■ Paul MATTICK
LES LIMITES DE L’INTÉGRATION
L’homme unidimensionnel dans la société de classe
Préface de Gary Roth
Éditions Grevis, 2021, 200 p.
Ce texte de Paul Mattick est une critique de L’Homme unidimensionnel : essai sur l’idéologie de la société industrielle avancée [1], d’Herbert Marcuse. Les questions fondamentales discutées dans ces ouvrages, marquées par les circonstances d’une époque – les années 1960 –, sont toujours les nôtres et méritent qu’on s’y attarde.
À l’origine du débat, on trouve un petit cercle informel de théoriciens radicaux qui, au milieu des années 1960, bataille contre la pensée sclérosée de la vieille gauche nord-américaine, prisonnière de l’orthodoxie marxiste-léniniste staliniste, dont la « guerre froide » et la répression maccarthyste avaient rigidifié les limites et renforcé le sectarisme. Parmi eux, Herbert Marcuse, Howard Zinn, Noam Chomsky, Joyce et Gabriel Kolko, Zellig Harris et Paul Mattick, qui avaient pourtant des parcours de vie et des expériences différentes. A priori, l’écart était grand entre Herbert Marcuse, intellectuel renommé de l’Institut de l’École de Francfort, universitaire brillant et auteur d’une vaste œuvre critique, et Paul Mattick, ancien jeune spartakiste, ouvrier révolutionnaire dans l’Allemagne des années 1920, puis militant dans les conseils de chômeurs de Chicago des années 1930, profond connaisseur autodidacte de l’œuvre de Marx, théoricien du mouvement communiste anti-léniniste ainsi que des théories des crises. Les deux émigrés avaient été également marqués par l’un des puissants bouleversements révolutionnaires du début du XXe siècle, en Europe, la révolution allemande des conseils de 1918-1920, à laquelle ils avaient participé. Mais c’est finalement sur le sol nord-américain qu’ils s’étaient connus et qu’ils allaient confronter leurs analyses du capitalisme moderne et des possibilités de sa subversion.

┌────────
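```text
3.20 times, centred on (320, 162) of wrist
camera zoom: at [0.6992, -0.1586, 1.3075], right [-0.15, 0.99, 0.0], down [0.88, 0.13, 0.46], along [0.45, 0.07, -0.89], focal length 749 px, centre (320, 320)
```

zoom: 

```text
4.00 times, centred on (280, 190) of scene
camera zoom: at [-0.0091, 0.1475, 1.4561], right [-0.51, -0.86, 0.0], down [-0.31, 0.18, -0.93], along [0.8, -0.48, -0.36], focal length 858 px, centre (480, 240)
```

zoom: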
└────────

L’Homme unidimensionnel eut un fort impact sur les courants de la « nouvelle gauche » américaine qui se développa, pendant environ deux décennies, à la faveur d’une forte contestation sociale et de l’opposition à la guerre du Vietnam. Sur bien des points, Marcuse et Mattick avaient des conceptions divergentes. Toutefois, ils partageaient la même idée, selon laquelle la pensée et l’action radicales ne peuvent s’enraciner et se développer que dans un mouvement autonome et indépendant, capable de rompre avec l’aliénation bureaucratique et paralysante des vieilles institutions du monde ouvrier, partis et syndicats. Dans sa préface aux Limites de l’intégration, Gary Roth livre une éclairante mise en contexte des parcours des deux auteurs ainsi que de leurs désaccords politiques [2]. Il souligne aussi le respect mutuel qui liait les deux auteurs, au-delà de leurs divergences. Si Mattick se trouvait en accord avec l’analyse critique que faisait Marcuse de l’idéologie dominante de la société « industrielle avancée », celui-ci, de son côté, reconnaissait que la critique de Mattick de L’Homme unidimensionnel, touchait « le fond de la question » qu’il traitait. Mattick mentionnait souvent un épisode illustrant la considération qu’il avait pour Marcuse et pour son intégrité politique. Professeur à la fameuse université Brandeis, celui-ci avait été rappelé à l’ordre par l’administration après avoir pris la parole lors d’un meeting contre la guerre du Vietnam. Alors que cette université travaillait ouvertement avec l’armée américaine à la mise au point de programmes de contrôle des populations, l’administration avait fait remarquer à Marcuse que la prise en compte des deux aspects d’un conflit devait toujours constituer un devoir académique. Autrement dit, et au nom de la fameuse objectivité des savants, il n’était pas censé prendre position contre la guerre. La réponse de Marcuse avait vite mis fin à la polémique : « Et quel est donc l’autre aspect d’Auschwitz ? ».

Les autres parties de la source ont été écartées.